Opinion – The politics of sport, from the Olympics to the Maccabiah Games

By Jemma WAYNE, blogger and author.

Stephen Fry’s recent call to boycott the Winter Olympics in Russia is only the most recent posing of the question: should sport and politics mix? Comparing the upcoming Sochi Games to the 1936 Olympics held in Nazi Germany, he argued that Russia’s appalling policies of discrimination towards gay people demanded that Putin not “be seen to have the approval of the civilised world”.

Jemma Wayne

But is sport a medium through which to fight political battles? If we believe something to be wrong, should it not be opposed all the time, not merely during the Olympics? Should we not utilise political channels to demand change? Should this not be the job of our politicians?

And until we exhaust these avenues, surely it is not right to sacrifice our athletes’ dreams for gesture?

The flaw in this thinking is that sport is clearly not free from politics. The debacle of awarding sweltering Qatar the World Cup is one example. But there is another far closer to our own Jewish community – Maccabi and the Maccabiah Games. A cross-continent, cross-age, celebration of Jewish sport. What the heck is Jewish sport?!

On its website, the Maccabi World Union declares its purpose as being: “A Zionist organisation that utilises sports as a means to bring Jewish people of all ages closer to Judaism and Israel…”

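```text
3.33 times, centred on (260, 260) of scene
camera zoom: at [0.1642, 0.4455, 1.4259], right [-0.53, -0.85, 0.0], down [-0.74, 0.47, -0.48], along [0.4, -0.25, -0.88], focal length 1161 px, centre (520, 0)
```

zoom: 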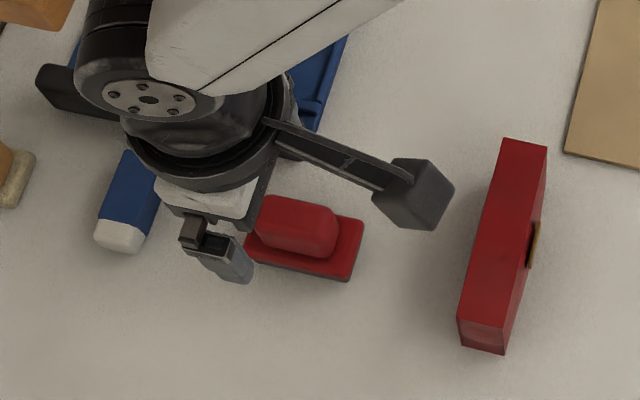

Utilises sport? Uses it? As a political and religious tool? Supposedly it highly values the competition as well, the discipline and the excellence.

Yet not enough, as was made clear at this most recent Games when a GB water-polo player (in the interest of full disclosure – my husband), was intentionally assaulted during a match, sending him to hospital and out of the Games, the Italian opponent to a measly two-match ban – despite admitting intent during a hearing. The Italian had apologised, explained the hearing’s panel. So that’s OK then. At least that’s enough for the powers that be to ignore the clear values of sport in favour of preserving a happy family. In favour of its higher purpose – positive promotion of Israel.

But of course thuggery in sport is certainly not confined to Jewish competitions, and is nothing new. Also old news is drug-taking, match-fixing, inappropriate advertising…the list goes on.

And here lies the conundrum. Sport can only claim to be something different from politics, something separate and better, and worthy of protecting from it, if it maintains its purity. If it truly places sporting values of fair play above everything else. Sadly this is rarely the case.

It is bemoaned on occasion by various athletes that they did not ask to be rolemodels – they asked only to be footballers, or cyclists. Yet if they upheld only the values expected of them, only the rules of their sport, then at least while the camera is on them and the crowds are cheering, they would be models of good behaviour anyway.

Such principles may seem secondary to the physical triumphs on display, but they cannot – or should not – be separable. And the duty to ensure this lies with sport’s governing bodies.

Administrators must protect the purity of physical pursuit with absolute stringency. They must enforce its rules and the spirit of its rules, without exception.

They must acknowledge and take responsibility for influences both internal and external that compromise this, and guard against such interference. For it is only when proper governance occurs, that the athletes themselves can be free.

Since Russia’s internal policies do not support the rights of gay people, yet the Olympic charter does, the decision should never have been made to hold the Games in Sochi. Yet it is not fair now to ask individual athletes or delegations to give up their hard-won places at the pinnacle of their sport.

The Maccabi World Union is at least upfront about its intentions, and there are undoubtedly myriad social and cultural benefits to it.

Yet even this only works if the sport itself is respected and protected. Without this, whatever the sphere, excellence is reduced to a bunch of grown men running in circles, or faking falls while they chase a piece of cow-hide round a patch of grass.

And at the cost of gay rights (or my husband’s face), that is not something worth defending.